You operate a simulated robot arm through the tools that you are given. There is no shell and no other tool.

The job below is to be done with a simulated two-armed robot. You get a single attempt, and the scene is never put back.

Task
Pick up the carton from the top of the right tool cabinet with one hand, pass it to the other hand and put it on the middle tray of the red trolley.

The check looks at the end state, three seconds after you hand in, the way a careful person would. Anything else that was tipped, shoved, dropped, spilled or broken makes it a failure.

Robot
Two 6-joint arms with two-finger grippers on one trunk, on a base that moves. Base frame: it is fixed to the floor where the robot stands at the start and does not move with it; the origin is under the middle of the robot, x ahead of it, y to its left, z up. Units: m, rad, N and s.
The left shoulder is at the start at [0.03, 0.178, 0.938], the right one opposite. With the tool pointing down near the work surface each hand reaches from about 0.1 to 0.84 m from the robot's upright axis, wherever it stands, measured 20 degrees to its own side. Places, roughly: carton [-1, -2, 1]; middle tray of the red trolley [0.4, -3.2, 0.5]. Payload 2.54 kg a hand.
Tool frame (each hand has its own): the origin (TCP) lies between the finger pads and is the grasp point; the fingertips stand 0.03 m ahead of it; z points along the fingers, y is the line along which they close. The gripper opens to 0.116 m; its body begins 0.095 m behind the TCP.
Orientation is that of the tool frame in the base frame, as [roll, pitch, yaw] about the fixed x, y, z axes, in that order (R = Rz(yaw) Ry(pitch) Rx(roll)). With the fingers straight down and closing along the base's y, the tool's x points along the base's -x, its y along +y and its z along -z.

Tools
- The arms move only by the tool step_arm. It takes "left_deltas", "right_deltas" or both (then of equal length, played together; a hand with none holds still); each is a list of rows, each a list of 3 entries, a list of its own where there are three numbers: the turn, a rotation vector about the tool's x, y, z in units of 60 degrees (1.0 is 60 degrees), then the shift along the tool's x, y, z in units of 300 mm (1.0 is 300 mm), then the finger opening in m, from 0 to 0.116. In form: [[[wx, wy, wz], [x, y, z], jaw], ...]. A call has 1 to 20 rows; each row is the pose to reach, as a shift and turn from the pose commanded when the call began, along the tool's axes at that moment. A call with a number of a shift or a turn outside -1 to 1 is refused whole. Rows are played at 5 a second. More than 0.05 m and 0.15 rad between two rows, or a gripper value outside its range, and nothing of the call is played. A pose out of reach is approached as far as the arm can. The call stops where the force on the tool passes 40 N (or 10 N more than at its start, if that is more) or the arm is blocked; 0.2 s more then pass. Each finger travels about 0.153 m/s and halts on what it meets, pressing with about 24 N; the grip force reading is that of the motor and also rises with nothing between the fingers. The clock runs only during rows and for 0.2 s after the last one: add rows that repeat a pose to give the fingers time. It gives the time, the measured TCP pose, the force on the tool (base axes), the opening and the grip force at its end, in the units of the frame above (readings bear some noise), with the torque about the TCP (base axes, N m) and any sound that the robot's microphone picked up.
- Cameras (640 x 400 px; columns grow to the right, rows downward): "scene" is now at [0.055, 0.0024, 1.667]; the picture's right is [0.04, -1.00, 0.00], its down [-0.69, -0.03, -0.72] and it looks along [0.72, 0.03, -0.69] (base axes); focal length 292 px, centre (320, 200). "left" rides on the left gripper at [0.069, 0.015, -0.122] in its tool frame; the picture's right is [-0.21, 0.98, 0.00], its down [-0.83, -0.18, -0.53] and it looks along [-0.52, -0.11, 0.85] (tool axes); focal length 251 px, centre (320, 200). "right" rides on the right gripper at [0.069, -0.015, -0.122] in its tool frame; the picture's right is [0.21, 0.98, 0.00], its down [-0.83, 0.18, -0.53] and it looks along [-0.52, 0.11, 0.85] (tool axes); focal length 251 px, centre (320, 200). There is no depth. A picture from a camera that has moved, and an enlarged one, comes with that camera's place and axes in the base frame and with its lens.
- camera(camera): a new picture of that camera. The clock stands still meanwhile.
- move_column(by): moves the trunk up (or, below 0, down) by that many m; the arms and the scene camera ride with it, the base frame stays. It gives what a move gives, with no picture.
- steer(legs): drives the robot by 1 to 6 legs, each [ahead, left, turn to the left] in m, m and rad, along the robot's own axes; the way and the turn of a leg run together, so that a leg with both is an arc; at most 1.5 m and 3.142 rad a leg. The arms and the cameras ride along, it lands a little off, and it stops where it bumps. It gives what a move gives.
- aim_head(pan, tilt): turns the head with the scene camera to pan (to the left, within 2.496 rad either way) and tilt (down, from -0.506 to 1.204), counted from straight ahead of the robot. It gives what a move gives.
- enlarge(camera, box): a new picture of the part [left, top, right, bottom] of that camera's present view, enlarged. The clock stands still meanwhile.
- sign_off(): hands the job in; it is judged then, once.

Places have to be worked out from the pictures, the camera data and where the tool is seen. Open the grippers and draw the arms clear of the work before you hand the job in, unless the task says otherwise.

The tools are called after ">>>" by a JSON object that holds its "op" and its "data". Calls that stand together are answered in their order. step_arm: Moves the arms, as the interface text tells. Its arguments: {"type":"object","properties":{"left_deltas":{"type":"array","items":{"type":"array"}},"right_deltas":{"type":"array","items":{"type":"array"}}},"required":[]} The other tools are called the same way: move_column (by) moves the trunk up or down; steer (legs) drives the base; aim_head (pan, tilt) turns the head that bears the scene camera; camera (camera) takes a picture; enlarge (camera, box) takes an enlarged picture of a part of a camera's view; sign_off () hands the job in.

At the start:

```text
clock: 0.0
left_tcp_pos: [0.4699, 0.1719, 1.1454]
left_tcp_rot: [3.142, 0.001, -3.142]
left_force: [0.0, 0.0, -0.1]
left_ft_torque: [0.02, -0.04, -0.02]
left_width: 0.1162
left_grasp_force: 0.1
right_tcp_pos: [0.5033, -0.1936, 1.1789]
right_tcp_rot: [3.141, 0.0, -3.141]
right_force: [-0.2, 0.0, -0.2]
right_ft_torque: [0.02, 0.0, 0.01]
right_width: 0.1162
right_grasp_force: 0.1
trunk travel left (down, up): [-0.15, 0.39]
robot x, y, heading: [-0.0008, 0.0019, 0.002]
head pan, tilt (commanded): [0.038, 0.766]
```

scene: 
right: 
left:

___

• _Exercise details_: Where does the word "grippers" appear? Return each line that holds it.

• _Written solution_:
Two 6-joint arms with two-finger grippers on one trunk, on a base that moves. Base frame: it is fixed to the floor where the robot stands at the start and does not move with it; the origin is under the middle of the robot, x ahead of it, y to its left, z up. Units: m, rad, N and s.
Places have to be worked out from the pictures, the camera data and where the tool is seen. Open the grippers and draw the arms clear of the work before you hand the job in, unless the task says otherwise.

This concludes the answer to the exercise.